I think about non-consumerism all the time. I think about keeping my family’s finances under control and sourcing free and almost free necessities and keeping my house decluttered and creating a lovely home without budgeting any money for the cause and how to scrounge extra money and frugal yet tasty meal planning and how little laundry detergent I can use before the clothes start to smell and finding great library materials and batching my errands to save gas and finding great free entertainment . . . and . . . and . . . and . . .
And then I talk about non-consmerism. Even though it’s taboo and considered tacky to talk about money in this country, I say it needs to happen. Because others always think they’re the only ones worrying about money, and how to pull everything together with limited resources. (I know there are some who have limitless resources, but there are few and far between in my social circle.)

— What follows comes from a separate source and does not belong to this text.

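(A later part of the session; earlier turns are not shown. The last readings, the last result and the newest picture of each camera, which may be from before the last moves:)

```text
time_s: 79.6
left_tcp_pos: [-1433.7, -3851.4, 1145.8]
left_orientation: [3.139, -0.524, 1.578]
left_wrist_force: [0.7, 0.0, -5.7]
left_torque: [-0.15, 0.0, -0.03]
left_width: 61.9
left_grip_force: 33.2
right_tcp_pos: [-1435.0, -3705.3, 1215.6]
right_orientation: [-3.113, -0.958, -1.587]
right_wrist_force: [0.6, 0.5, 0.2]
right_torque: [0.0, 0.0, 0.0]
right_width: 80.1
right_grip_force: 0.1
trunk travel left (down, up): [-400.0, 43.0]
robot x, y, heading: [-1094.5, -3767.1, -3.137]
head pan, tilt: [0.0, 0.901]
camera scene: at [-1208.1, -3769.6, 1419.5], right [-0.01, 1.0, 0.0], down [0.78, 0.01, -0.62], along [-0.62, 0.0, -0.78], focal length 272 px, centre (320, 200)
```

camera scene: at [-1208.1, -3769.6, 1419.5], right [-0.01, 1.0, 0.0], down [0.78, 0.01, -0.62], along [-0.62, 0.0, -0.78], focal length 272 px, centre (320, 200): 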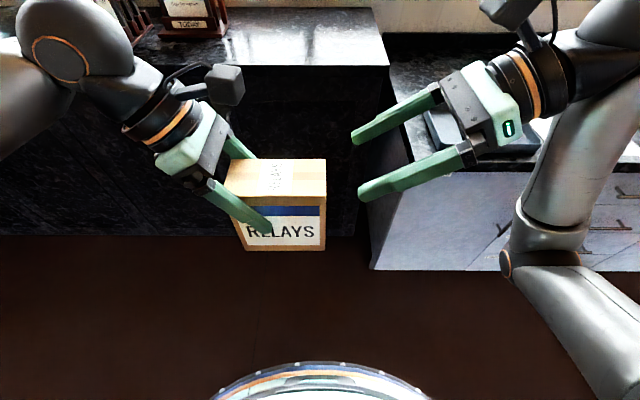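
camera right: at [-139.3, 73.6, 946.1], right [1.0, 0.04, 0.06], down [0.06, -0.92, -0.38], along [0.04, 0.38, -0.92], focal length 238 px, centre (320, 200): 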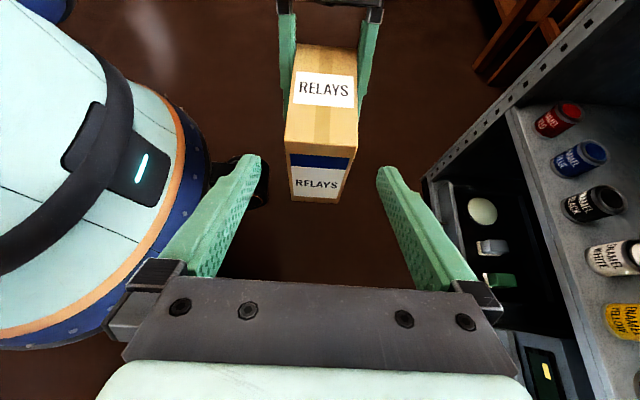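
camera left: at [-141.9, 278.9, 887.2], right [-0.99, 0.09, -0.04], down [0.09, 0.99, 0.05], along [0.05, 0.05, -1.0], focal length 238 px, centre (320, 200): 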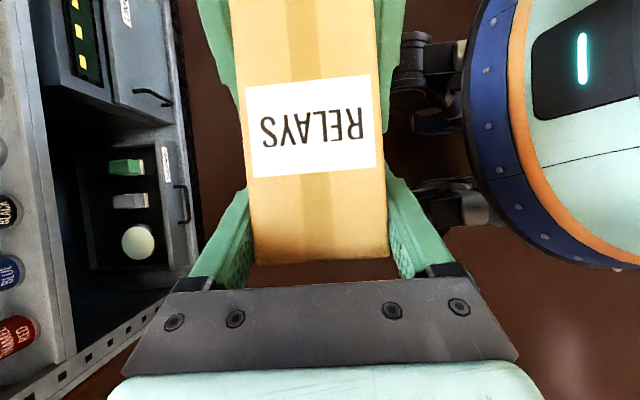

When we don’t talk about money, people think that having limited financial resources is shameful and to be kept a secret.
I was once talking about frugality with a patient at work and she was shocked. She’d come to America from a third world country and thought that American born people had no financial worries whatsoever. I explained that very few Americans aren’t working to figure out how to make their money stretch. It was an eye opener for her.
Just yesterday I picked my son up from a sleepover at a friend’s home. I’d never been to this friend’s house before and I was impressed with their affluent neighborhood and gorgeous historic home. I then talked to my son about it as we drove home to get ready for soccer. We talked about how their house might seem fancy to us, but that others have that same reaction to our house. We may know that we bought a revolting fixer-upper and that all our all our stuff is either free or from thrift shops, but others don’t. But when my son’s lower income friends come over, they see us as having a fancy house. But that kid whose family owns a house in a lower income area? He’s impressive to someone who doesn’t own their home! And that friend who lives in an historic home in an affluent area? They likely have friends who live in an even better houses.
It never ends. (Unless you’re Bill Gates, in which case it does end.)
I then sat on the sidelines of my son’s soccer game and had this same conversation with a fellow soccer mom. I know that she sees our home as fancy, but I want there to be transparency about how much work it took to create our nice home. I want there to be an openness when it comes to talking about money.
My husband and I do not have the money to spend out without consequence. It would be a great story if I could say that because of the buy-nothing-new Compact and associated frugality we now have fully funded college funds and hugely plush savings accounts, but that would be a lie. Neither my husband nor I have high paying jobs, and our fixer-upper house sucked us dry in the early days.
I could keep my family’s money matters a secret, and then you could enjoy the false impression that you’re the only family that scrimps and saves. But that do you a disservice.
Having conversations about money has been greatly beneficial to me. Both because I’ve been able to share ideas and inspiration, but also because I then get a chance to learn new tricks and sources.
None of us live in our own hermetically sealed bubble. We live within communities and we are not alone. But when we abstain from talking about taboo subjects, we keep ourselves isolated from others.
Honesty in communication is not to be feared, and deepens relationships.
So let’s talk about money, let’s banish the shame of not being wealthy.
Let’s banish the money taboo.
“Use it up, wear it out, make it do or do without.”